• _Task details_: Each line containing the word "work" must be reported.

· · · ·

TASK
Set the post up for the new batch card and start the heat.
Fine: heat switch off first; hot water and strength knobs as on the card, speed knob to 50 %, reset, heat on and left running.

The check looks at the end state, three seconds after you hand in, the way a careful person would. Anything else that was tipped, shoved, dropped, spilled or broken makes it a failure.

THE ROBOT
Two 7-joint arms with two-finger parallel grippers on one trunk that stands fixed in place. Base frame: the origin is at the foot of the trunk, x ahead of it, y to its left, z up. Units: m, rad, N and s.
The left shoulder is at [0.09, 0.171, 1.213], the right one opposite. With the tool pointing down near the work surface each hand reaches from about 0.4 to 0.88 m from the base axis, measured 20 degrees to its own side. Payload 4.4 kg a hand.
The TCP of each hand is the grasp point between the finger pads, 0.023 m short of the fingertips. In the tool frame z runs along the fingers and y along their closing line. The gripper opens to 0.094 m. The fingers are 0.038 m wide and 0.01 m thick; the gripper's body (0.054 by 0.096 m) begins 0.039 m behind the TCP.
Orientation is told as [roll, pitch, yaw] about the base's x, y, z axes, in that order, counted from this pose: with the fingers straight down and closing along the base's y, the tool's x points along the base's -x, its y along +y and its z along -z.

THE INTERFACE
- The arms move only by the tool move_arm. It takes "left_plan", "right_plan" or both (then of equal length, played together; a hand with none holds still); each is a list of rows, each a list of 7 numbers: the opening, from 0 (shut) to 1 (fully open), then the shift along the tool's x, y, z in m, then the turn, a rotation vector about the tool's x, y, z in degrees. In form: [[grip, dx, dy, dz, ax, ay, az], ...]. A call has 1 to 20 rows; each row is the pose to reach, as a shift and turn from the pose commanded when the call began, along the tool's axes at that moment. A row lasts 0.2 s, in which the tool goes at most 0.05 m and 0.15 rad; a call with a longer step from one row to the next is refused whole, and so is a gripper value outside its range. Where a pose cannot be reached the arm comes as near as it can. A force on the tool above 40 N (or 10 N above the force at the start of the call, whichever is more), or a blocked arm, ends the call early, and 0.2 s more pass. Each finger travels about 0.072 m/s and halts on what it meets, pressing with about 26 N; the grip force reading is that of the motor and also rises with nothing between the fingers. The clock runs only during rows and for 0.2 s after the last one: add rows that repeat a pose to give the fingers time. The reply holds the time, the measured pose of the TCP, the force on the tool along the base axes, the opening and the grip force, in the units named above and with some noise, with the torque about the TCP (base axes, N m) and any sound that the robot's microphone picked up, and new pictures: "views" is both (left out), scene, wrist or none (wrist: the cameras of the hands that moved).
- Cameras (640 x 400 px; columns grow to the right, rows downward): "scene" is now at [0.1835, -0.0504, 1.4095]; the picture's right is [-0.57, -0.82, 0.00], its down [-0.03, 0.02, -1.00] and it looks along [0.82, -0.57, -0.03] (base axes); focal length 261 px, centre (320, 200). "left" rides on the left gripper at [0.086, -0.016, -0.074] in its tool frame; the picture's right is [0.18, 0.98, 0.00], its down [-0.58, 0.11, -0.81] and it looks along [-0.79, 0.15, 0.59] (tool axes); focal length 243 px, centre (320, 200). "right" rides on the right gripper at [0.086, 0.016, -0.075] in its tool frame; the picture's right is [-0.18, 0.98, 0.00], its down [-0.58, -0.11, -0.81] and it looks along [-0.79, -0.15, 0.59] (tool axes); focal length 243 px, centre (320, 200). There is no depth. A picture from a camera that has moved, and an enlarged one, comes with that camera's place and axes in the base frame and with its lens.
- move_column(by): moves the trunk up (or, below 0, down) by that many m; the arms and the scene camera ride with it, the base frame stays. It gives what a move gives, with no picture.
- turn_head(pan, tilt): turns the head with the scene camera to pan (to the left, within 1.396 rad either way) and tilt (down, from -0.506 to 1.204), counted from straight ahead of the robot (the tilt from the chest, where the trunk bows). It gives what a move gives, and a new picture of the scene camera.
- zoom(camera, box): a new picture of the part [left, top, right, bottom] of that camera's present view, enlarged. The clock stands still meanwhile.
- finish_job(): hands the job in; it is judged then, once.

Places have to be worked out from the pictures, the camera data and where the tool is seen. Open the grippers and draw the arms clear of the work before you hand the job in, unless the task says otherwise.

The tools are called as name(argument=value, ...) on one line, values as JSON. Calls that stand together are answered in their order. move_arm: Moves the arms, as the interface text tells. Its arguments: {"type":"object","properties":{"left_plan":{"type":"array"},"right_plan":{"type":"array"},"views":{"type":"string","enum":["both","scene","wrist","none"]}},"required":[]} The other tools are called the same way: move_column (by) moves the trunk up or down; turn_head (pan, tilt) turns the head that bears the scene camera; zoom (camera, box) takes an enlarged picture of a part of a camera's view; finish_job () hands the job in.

· · · ·

• _Written solution_:
The left shoulder is at [0.09, 0.171, 1.213], the right one opposite. With the tool pointing down near the work surface each hand reaches from about 0.4 to 0.88 m from the base axis, measured 20 degrees to its own side. Payload 4.4 kg a hand.
Places have to be worked out from the pictures, the camera data and where the tool is seen. Open the grippers and draw the arms clear of the work before you hand the job in, unless the task says otherwise.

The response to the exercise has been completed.